▶ **PROBLEM REQUIREMENTS**
Give back, unchanged, the line with "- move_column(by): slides", the line with "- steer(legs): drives", and every line between them, and no other line.

═══ MATERIAL PROVIDED

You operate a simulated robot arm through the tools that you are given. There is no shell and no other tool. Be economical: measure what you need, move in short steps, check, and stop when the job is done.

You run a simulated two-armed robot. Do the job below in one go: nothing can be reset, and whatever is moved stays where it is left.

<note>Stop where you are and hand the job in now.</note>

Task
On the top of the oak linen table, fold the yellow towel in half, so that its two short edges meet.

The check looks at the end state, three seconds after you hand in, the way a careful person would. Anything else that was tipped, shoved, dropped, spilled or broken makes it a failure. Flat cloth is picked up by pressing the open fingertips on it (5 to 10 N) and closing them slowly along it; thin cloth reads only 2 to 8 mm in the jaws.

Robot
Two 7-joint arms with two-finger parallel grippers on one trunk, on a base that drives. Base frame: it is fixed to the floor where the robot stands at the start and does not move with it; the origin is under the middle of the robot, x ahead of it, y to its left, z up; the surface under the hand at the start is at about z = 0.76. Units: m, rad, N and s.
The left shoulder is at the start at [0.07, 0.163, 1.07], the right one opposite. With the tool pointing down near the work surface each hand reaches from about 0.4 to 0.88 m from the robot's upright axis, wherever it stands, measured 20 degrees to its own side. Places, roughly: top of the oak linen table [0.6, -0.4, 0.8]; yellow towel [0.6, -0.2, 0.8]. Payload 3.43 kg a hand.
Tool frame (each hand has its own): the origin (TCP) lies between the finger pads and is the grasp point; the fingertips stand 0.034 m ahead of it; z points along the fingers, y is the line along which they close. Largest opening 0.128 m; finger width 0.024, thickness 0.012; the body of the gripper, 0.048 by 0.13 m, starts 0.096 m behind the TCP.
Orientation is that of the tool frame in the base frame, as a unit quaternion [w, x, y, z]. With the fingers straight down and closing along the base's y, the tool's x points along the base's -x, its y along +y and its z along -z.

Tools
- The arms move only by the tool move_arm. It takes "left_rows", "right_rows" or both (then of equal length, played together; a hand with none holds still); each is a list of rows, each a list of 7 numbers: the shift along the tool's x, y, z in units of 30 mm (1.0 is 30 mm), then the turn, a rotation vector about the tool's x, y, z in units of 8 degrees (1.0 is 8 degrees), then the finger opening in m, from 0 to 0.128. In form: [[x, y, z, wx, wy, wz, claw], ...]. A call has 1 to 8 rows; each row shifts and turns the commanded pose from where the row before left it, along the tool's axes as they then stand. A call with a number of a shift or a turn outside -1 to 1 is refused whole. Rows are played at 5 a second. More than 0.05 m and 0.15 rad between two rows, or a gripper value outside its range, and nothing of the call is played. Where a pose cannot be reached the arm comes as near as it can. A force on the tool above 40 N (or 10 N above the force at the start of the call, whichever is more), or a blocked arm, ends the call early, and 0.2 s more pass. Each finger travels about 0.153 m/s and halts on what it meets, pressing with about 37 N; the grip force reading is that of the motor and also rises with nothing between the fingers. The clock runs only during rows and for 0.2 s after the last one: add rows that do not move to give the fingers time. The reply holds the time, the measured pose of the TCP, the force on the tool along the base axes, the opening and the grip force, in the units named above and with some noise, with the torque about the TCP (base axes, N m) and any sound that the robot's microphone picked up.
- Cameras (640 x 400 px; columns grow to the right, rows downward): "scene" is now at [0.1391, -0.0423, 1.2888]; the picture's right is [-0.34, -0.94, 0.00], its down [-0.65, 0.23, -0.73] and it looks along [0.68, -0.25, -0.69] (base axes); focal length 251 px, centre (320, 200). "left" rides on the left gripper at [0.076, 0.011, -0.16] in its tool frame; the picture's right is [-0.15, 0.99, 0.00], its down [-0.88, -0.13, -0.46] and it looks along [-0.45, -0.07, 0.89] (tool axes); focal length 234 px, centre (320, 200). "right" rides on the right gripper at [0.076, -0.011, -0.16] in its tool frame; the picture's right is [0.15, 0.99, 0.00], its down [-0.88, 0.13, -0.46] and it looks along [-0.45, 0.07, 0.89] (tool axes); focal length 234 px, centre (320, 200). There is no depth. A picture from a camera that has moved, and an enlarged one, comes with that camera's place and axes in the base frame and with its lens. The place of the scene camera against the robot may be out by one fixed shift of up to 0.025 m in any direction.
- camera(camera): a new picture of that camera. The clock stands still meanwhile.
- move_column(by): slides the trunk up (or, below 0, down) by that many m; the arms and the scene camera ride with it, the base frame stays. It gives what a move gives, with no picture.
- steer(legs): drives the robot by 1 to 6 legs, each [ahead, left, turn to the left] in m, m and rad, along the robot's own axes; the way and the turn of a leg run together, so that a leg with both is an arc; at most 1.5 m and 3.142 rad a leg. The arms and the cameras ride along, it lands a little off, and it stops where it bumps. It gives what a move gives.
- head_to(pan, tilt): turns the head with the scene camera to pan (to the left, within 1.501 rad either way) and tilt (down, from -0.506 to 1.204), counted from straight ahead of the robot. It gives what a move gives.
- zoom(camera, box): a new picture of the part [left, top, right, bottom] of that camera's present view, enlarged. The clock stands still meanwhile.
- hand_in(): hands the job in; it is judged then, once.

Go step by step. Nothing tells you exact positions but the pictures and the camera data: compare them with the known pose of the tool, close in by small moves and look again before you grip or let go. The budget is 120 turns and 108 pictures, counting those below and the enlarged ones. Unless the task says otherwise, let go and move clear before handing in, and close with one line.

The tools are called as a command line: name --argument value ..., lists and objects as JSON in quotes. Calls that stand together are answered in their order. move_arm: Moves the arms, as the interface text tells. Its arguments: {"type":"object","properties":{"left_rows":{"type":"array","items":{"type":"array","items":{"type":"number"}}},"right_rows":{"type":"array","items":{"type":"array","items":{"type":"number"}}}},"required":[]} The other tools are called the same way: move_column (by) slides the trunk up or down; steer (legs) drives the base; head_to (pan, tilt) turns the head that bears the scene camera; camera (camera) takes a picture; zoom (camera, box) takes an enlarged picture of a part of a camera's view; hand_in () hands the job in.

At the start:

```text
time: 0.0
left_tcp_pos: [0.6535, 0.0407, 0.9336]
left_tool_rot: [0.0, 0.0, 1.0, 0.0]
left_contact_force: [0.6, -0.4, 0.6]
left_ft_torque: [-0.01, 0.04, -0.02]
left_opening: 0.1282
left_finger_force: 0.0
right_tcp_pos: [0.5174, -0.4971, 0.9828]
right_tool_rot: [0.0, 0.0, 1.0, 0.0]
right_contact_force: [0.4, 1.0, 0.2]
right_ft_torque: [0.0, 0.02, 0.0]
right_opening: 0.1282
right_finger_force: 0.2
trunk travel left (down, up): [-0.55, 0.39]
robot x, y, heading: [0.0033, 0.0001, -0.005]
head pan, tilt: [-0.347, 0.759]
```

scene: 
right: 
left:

══════

▶ **EXERCISE RESULT**
- move_column(by): slides the trunk up (or, below 0, down) by that many m; the arms and the scene camera ride with it, the base frame stays. It gives what a move gives, with no picture.
- steer(legs): drives the robot by 1 to 6 legs, each [ahead, left, turn to the left] in m, m and rad, along the robot's own axes; the way and the turn of a leg run together, so that a leg with both is an arc; at most 1.5 m and 3.142 rad a leg. The arms and the cameras ride along, it lands a little off, and it stops where it bumps. It gives what a move gives.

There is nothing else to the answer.